Altersbeschränkung keine
Sprache Deutsch
Verfasserangabe Hans Christoph Binswanger
Annotation
Rechtzeitig zum Faust-Jubiläum 2008 hat Hans Christoph Binswanger, einer der Gründerväter der Umweltökonomie, seine Faust-Interpretation, die erstmals 1985 erschienen ist und damals mit etlichen Umweltpreisen ausgezeichnet wurde, wesentlich überarbeitet und neu aufgelegt. Unter Insidern besitzt das Buch schon lange Kultstatus, jetzt sollte es auch einer breiteren Öffentlichkeit bekannt werden.
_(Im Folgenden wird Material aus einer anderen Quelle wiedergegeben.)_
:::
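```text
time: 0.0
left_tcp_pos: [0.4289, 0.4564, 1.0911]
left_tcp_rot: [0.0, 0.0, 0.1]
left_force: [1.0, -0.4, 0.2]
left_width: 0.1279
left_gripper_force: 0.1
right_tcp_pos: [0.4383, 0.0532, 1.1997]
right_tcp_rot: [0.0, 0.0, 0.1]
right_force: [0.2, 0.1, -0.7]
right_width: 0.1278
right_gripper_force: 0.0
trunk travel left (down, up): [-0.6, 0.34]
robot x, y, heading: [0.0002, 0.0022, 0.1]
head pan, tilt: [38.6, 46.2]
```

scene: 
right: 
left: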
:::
Im umfangreichsten und wichtigsten I. Hauptteil (11-85) beschreibt Binswanger die moderne Wirtschaft als alchemistischen Prozess. Alchemie, jene wundersame Geheimwissenschaft, der sich Doktor Faust verschrieb, ist die Kunst, aus Wertlosem ohne große Anstrengung oder Gegenleistung etwas Wertvolles zu machen, d.h. Wertschöpfung im engen theologischen (!) Sinn des Wortes: Aus dem Nichts etwas ins Sein rufen (23). So habe Goethe im Faust - in diametralem Gegensatz zu Adam Smith - die Wirtschaft betrachtet, lautet die Kernthese. Denn Faust fasse ja den Plan der Papiergeldschöpfung, den er dem Kaiser vorlegt, um alle Geldsorgen loswerden zu können. Dabei begründet Faust den Wert des Papiergelds mit zwei Argumenten: Einerseits ruhten im Boden des Kaiserreichs so unendlich viele Bodenschätze, dass das Papiergeld im Fall des Falles jederzeit "verflüssigt" werden könne (alchemistisches Symbol bei Goethe: das flüssige Quecksilber). Andererseits untermauere der Kaiser den Wert jedes Geldscheins durch seine Unterschrift, die sich darauf befinde (alchemistisches Symbol bei Goethe: das glänzende Feuer, in dessen Schein der Kaiser die Unterschrift leistet).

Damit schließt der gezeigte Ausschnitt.